I don't think that its very rare and I already use an integer to run this type of problem but it's a bit restrictive to maintain or reuse and it is also a bit of a pain when there are more than 2 inputs. Moreover, it is less convenient to read, and this kind of functionality can be extended to other types of data.

 

Philace

AristosQueue (NI)
NI Employee (retired)

Please move this debate to the other thread... there are more comments there relevant to your conversation.

Norbert_B
Proven Zealot

Philace,

 

i am sorry to strictly contradict.

Either you have a strict separation of combinations (which would be the boolean logic/numeric solution as a SINGLE case structure) or you have case depending differences. So stacking case structures is a must for this.

 

As an example, we take two boolean criteria A and B. In case we differ between all combinations, we would have:

AB

A!B

!AB

!A!B

Four well defined cases with DIFFERENT code. In this case, the solution is to use a numeric and "encode" the boolean values. It is clean and expandable for additional boolean criteria easily.

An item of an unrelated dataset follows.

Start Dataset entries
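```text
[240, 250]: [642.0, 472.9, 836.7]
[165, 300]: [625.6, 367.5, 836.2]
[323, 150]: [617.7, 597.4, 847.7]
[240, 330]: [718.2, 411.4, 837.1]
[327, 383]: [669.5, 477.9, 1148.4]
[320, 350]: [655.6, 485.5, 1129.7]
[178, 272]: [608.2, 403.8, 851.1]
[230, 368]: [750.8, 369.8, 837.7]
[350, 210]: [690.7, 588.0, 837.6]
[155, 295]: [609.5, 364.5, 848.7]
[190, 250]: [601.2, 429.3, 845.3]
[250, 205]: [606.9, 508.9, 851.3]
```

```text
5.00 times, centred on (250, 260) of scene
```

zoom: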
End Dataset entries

If B is only relevant for A, it would be:

AB

A!B

!A

So we got three cases, not four. So in this case, stacking case structures is the proper approach as the difference of B and !B depends on A, but it refers to different code execution depending on B or !B.

 

So there is NO use case where your feature request is required. In most cases, there is imho a cleaner, more expandible way to address this, which (granted) requires the developer to clearly think about what he wants to do.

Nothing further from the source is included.